Rows from a dataset of robot sessions
═══

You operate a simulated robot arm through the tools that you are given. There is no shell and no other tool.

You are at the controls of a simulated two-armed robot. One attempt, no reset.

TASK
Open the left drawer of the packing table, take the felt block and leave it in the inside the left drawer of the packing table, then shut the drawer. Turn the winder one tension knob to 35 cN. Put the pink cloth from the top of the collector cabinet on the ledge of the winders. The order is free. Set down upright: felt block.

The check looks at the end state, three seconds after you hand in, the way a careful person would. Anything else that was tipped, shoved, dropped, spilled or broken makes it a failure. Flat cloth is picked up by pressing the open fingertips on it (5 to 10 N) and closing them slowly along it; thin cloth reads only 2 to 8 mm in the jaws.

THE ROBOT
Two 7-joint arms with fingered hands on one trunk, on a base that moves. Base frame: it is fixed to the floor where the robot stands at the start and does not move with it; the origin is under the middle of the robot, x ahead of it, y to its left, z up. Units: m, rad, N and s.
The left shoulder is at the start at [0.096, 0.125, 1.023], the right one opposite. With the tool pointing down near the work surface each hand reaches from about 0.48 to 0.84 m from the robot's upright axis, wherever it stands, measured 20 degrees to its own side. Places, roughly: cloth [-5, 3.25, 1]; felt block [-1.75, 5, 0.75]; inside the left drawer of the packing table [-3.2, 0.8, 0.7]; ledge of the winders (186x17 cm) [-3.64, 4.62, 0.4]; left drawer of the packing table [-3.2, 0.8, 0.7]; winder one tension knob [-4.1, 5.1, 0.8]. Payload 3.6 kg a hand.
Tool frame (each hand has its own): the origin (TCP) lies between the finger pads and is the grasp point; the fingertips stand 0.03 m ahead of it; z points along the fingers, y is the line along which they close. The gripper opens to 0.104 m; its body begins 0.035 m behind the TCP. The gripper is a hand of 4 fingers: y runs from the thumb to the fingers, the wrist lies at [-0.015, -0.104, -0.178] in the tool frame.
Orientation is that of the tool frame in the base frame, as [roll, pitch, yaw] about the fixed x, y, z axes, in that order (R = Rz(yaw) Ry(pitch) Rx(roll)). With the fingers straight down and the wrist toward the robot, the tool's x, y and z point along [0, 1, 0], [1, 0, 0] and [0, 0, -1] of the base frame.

═══

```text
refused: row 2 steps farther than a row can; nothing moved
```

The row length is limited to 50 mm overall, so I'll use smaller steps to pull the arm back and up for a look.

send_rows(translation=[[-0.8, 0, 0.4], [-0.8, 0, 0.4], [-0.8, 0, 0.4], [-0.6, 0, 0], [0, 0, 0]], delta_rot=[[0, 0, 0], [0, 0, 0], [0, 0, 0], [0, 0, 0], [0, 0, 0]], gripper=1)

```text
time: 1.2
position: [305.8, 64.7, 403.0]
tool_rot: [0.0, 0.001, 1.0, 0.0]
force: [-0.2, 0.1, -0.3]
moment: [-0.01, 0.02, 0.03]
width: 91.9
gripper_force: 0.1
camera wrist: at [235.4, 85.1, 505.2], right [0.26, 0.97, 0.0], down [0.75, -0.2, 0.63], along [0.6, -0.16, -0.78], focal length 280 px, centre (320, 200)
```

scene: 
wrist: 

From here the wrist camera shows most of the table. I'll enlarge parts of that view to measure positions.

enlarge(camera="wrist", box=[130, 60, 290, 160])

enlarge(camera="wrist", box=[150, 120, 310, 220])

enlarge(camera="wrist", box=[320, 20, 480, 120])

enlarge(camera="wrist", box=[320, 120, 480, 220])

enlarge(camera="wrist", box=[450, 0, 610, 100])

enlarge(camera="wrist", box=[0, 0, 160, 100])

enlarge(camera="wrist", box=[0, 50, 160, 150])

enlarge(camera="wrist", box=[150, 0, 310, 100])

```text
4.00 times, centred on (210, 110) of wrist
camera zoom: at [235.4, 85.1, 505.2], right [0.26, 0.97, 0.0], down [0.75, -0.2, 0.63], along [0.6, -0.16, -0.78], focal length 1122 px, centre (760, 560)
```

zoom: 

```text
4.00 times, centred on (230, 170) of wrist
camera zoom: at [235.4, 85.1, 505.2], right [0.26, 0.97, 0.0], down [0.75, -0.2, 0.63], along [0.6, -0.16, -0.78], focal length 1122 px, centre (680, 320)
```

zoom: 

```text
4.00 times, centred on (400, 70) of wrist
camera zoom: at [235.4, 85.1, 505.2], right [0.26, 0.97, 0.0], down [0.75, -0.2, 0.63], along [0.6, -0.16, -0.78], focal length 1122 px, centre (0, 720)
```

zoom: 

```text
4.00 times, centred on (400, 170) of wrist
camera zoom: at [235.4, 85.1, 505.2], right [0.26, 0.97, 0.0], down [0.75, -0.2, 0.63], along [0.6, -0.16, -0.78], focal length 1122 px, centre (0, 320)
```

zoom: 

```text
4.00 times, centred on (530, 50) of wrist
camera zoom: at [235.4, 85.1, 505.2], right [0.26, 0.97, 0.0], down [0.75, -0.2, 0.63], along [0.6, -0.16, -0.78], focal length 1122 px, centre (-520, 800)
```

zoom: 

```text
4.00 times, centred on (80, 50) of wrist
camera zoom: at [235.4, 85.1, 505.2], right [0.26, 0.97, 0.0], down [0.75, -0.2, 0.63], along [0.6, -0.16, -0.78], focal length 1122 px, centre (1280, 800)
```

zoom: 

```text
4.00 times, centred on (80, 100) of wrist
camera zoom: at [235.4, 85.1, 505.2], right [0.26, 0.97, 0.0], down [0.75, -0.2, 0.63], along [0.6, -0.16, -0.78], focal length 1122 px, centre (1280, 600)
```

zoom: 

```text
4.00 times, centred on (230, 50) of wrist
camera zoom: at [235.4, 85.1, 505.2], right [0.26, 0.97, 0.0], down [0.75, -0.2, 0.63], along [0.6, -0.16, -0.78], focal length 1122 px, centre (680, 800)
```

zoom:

═══

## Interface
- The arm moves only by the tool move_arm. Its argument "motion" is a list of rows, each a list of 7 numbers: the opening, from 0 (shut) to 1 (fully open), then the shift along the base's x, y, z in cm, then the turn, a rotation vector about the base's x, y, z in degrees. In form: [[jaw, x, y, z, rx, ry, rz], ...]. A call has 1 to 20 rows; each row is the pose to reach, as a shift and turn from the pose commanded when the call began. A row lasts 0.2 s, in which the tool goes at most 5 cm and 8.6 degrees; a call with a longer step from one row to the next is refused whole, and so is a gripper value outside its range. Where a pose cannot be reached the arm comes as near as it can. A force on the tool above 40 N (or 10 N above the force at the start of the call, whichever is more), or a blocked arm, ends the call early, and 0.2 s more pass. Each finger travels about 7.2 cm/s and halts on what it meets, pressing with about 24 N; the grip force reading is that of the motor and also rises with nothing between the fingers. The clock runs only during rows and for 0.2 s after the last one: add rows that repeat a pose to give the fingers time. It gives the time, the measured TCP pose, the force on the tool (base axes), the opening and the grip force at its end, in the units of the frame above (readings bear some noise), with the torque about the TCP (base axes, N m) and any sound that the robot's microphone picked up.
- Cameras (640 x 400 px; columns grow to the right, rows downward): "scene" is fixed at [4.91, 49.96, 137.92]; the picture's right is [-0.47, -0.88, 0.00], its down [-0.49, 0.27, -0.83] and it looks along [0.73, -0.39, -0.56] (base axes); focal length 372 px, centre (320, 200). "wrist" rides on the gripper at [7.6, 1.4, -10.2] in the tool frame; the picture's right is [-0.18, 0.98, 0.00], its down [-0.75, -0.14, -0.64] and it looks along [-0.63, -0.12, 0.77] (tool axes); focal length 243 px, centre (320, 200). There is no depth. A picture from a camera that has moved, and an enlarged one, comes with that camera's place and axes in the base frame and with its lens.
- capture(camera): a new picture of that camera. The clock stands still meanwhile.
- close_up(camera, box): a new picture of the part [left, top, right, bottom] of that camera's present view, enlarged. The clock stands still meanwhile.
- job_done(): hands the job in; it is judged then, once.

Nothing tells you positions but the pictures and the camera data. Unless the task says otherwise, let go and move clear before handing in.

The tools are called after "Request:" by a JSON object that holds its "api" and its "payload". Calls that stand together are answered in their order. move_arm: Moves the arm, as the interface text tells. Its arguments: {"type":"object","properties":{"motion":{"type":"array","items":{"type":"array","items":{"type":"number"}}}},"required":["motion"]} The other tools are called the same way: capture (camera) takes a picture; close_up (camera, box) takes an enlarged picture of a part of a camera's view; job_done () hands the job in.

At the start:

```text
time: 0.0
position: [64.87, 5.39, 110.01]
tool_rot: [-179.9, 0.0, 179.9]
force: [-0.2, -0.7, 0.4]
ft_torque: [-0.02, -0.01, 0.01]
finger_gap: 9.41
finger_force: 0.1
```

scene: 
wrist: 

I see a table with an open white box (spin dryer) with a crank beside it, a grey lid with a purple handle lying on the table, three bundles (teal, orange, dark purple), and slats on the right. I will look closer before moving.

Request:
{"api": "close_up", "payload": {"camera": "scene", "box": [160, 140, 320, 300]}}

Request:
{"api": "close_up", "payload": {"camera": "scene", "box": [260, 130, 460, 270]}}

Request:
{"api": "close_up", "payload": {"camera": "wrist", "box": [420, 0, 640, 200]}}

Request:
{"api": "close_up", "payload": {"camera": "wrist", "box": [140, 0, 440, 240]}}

═══

**Directives:**
- A) Provide the original wording of the document from "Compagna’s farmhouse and" as far as "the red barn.".
- B) Write what comes next in the document.

**Document:**
═══

VPR’s John Dillon went to the Worcester farm to see what brought everyone together.

(Farmer Bob Compagna) “She’s a first calf heifer, she’s due in another month.”

(Dillon) Bob Compagna has worked this river valley land north of Montpelier for about 20 years. The 63-year old is bearded, stocky and on a first-name basis with his 40 Jerseys.

(Compagna) “Come on Fay-Fay! C’mon good looking! C’mon good looking, come on!”

(Dillon) Years of back breaking work have made it hard for Compagna to walk any distance at all. So he uses an ATV to show visitors around the farm.

This is the last dairy farm in Worcester. The others went out of business years ago. Their fields and pastures have sprouted homes or they’ve filled in with brush.

Compagna’s farmhouse and barn were built in the 1830s. The farm lies on a sharp bend of the North Branch of the Winooski River, where the small stream cuts through the fields and curves close to the red barn.

Too close, as it turns out.

In the winter, the manure collects in an open cement pit below the barn. After the spring thaw, Compagna points out, the waste flows downhill toward the river.

═══

**Results for each task:**
- A)
Compagna’s farmhouse and barn were built in the 1830s. The farm lies on a sharp bend of the North Branch of the Winooski River, where the small stream cuts through the fields and curves close to the red barn.

- B)
(Compagna) “Once it warms up, as you can see where it’s running down there now, it just keeps right on sliding.”

(Dillon) Compagna says he’s tried hard to protect the river. He doesn’t spread manure near its banks and he hates to see the water polluted.

(Compagna) “If you come right down to it, farmers are the ones that are taking care of it because they don’t want to screw up the river more than anything else.”

(Dillon) He applied for private grants and federal funding to build a new manure pit, but was repeatedly turned down. Eventually, a state program will pay for half the cost. But he has to come up with all of the money before he can be reimbursed.

(Compagna) “Milk business ain’t that great. It’s good now but two years ago, milk was down to $10 a hundred. It cost me $13 maybe $13.50 to make it. And when you’re only getting $10, there ain’t much left.”

(Dillon) Compagna wasn’t looking for a hand-out but his friends and neighbors wanted to help. Bill Haines is a retired high school teacher who lives next door.

(Haines) “We got together and just said, ‘Okay, let’s figure out what can happen here, and how we can make something happen.’ And as we discovered, the hard part about the whole thing is that the money has to be up front to do the construction, to rebuild the manure pit and to reinforce the barn. And then the Department of Agriculture pays at the end. So that means you’ve got to come up with somewhere between $40,000-$50,000 to begin with and that’s the tough part.”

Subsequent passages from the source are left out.